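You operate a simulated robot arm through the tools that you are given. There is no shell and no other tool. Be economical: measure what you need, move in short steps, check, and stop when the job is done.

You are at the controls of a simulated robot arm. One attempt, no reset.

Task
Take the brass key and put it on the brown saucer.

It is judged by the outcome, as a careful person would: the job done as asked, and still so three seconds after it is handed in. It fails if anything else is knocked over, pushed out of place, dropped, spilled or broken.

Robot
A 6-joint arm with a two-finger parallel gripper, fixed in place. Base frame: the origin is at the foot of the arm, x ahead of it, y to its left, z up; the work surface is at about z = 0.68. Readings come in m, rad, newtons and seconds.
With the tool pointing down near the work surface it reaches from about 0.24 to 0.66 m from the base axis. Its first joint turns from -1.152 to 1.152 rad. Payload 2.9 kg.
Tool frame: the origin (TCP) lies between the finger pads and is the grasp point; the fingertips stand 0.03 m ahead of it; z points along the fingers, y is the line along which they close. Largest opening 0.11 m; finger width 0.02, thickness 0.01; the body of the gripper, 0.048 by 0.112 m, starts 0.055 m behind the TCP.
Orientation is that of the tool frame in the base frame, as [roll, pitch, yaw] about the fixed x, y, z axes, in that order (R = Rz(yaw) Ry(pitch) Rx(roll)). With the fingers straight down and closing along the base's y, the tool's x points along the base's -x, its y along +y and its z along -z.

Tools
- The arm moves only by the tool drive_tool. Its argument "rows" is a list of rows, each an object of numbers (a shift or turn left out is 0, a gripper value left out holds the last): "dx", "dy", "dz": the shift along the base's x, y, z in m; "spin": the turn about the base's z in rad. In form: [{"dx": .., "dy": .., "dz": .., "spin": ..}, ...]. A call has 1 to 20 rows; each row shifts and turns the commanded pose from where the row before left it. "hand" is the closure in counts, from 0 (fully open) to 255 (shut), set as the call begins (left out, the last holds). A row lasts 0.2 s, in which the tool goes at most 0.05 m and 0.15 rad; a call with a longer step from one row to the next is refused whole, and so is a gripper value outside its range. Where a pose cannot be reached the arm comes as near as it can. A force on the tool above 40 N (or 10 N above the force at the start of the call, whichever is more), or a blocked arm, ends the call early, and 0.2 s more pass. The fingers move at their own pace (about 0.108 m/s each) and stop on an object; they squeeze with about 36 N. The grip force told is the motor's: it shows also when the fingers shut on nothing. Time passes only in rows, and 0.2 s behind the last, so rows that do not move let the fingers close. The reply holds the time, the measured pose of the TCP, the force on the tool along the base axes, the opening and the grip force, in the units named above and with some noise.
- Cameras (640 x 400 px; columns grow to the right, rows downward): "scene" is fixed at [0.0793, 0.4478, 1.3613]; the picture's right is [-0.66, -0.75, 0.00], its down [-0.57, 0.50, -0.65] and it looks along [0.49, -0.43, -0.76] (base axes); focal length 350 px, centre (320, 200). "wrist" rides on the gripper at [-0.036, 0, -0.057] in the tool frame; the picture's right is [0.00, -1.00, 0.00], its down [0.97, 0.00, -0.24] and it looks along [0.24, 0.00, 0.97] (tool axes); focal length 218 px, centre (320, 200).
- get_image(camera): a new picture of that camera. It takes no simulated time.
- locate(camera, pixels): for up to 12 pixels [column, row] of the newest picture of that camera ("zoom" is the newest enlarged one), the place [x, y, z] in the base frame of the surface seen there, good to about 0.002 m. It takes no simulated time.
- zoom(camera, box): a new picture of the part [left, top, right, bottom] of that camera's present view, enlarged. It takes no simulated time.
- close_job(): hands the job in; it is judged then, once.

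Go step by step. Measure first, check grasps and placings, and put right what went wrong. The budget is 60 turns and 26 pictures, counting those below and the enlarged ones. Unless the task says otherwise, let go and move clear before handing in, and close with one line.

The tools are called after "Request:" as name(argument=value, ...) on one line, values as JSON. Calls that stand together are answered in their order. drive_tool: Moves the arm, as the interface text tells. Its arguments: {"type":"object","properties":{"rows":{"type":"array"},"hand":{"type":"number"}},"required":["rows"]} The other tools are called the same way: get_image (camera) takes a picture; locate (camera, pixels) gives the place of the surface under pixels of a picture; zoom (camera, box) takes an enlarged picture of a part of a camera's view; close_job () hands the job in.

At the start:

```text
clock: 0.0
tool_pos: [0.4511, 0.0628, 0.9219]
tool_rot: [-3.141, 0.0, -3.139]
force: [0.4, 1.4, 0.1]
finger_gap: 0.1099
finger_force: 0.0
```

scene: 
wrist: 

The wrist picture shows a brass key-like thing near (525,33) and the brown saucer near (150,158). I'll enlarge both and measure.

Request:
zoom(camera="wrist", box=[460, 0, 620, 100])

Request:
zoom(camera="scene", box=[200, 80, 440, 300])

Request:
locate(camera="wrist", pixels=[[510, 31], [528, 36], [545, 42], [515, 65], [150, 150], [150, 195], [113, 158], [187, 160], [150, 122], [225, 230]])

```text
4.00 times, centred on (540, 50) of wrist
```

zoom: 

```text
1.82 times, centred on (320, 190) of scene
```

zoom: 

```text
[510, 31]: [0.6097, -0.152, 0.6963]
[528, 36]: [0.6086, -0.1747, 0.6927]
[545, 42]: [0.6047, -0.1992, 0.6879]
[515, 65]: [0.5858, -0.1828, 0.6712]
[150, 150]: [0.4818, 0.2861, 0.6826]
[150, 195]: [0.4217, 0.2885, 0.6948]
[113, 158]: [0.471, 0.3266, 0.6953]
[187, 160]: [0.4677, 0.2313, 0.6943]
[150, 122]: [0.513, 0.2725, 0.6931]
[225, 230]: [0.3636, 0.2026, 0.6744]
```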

*****

* Required actions *
1) Give the stretch of the document extract that starts with "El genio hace" and ends with "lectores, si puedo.", unchanged.
2) Please continue the document extract.

* Document extract *
*****

Homero se enfrentó en una contienda velada con la poesía del pasado, y sospecho que el Redactor de la Biblia hebrea, al construir en Babilonia la estructura que va del Génesis hasta Reyes, luchó por truncar al primer autor que tejió en el texto para eludir la extrañeza y el poder misterioso del Yavista o escritor J. El Yavista no podía ser excluido porque sus historias tenían autoridad, pero el desconcertante Yavé, humano demasiado humano, podía ser acallado por otras voces divinas.

¿Cuál es la relación entre el genio reciente y la autoridad establecida? En este momento, a comienzos del siglo XXI, yo diría que ninguna, ninguna en absoluto. Nuestras confusiones en torno a los criterios canónicos para el genio se han convertido en confusiones institucionalizadas, de modo que todos nuestros juicios acerca de la diferencia entre el talento y el genio están a merced de los medios y obedecen a las políticas culturales y a sus caprichos.

Dado que mi libro, al presentar un mosaico de cien genios auténticos, pretende proporcionar criterios para el juicio, me arriesgaré con una definición absolutamente personal del genio, una que quisiera ser útil en los primeros años de este siglo. Me parece problemática la presencia del carisma al lado del genio. De los cien personajes que aparecen en este libro, yo conocí a tres -Iris Murdoch, Octavio Paz y Ralph Ellison- que murieron hace relativamente poco. Más atrás, recuerdo encuentros breves con Robert Frost y Wallace Stevens. Todos ellos impresionantes de una u otra forma, pero carentes del brillo y de la autoridad de Gershom Scholem, cuyo genio era palpable a pesar de su ironía y de su fino sentido del humor.

William Hazlitt escribió un ensayo sobre las personas que uno hubiera querido conocer. Miro la lista cabalística en el contenido y me pregunto a quién escogería. El crítico Saint Beuve nos aconsejó que nos preguntáramos a nosotros mismos: ¿qué habría pensado de mí este autor que estoy leyendo? Mi héroe particular entre estos cien es el doctor Samuel Johnson, el dios de la crítica literaria, pero no tengo el valor de enfrentar su juicio.

El genio hace valer su autoridad sobre mi cuando reconozco poderes mayores que los míos. Emerson, el sabio a quien intento seguir, reprobaría mi rendición pragmática, pero el genio de Emerson era de tal magnitud que él podía predicar la confianza en uno mismo. Yo mismo he enseñado durante 46 años y querría empujar a mis estudiantes hacia la emersoniana confianza en sí mismos, pero no puedo hacerlo y en general no lo hago. Aspiro a nutrir el genio en ellos, pero sólo puedo comunicar el genio de la apreciación. Ese es el propósito principal de este libro: despertar el genio de la apreciación en mis lectores, si puedo.

Escribo estas páginas una semana después del triunfo terrorista del 11 de septiembre al destruir las Torres Gemelas y las personas atrapadas en su interior. En la última semana he dado clases programadas sobre Wallace Stevens y Elizabeth Bishop, sobre las primeras comedias de Shakespeare y sobre la Odisea. No puedo saber si logré ayudar a mis estudiantes, pero yo logré apartar momentáneamente mi propio trauma gracias a la renovada apreciación del genio.

*****

* Answers by task *
1)
El genio hace valer su autoridad sobre mi cuando reconozco poderes mayores que los míos. Emerson, el sabio a quien intento seguir, reprobaría mi rendición pragmática, pero el genio de Emerson era de tal magnitud que él podía predicar la confianza en uno mismo. Yo mismo he enseñado durante 46 años y querría empujar a mis estudiantes hacia la emersoniana confianza en sí mismos, pero no puedo hacerlo y en general no lo hago. Aspiro a nutrir el genio en ellos, pero sólo puedo comunicar el genio de la apreciación. Ese es el propósito principal de este libro: despertar el genio de la apreciación en mis lectores, si puedo.

2)
¿Qué es lo que yo y muchos otros apreciamos en el genio? Hay una anotación en los Diarios de Emerson (octubre 27 de 1831) que siempre revolotea en mi memoria:

"¡No se encuentra todo en nuestro interior, extrañamente! Miren esta congregación de hombres; quizás se formulen las palabras -aunque ahora no haya nadie aquí que las enuncie-, pero podrían decirse las palabras que los hicieran tambalear y trastabillar como un borracho. ¿Quién lo duda? ¿Alguna vez fueron instruidos por un hombre sabio y elocuente? Recuerden el momento: ¿Acaso las palabras que hicieron que se le helara la sangre, que hicieron que la sangre se le subiera a las mejillas , que lo hicieron temblar o lo deleitaron, acaso esas palabras no sonaron tan viejas como usted mismo? ¿No era más bien una verdad sabida desde antes? ¿O es que espera que el púlpito o el hombre lo conmuevan con algo más que la simple verdad? Nunca. Es el Dios en nuestro interior el que responde al Dios del exterior, o el que asevera sus propias palabras trémulas en los labios de otro."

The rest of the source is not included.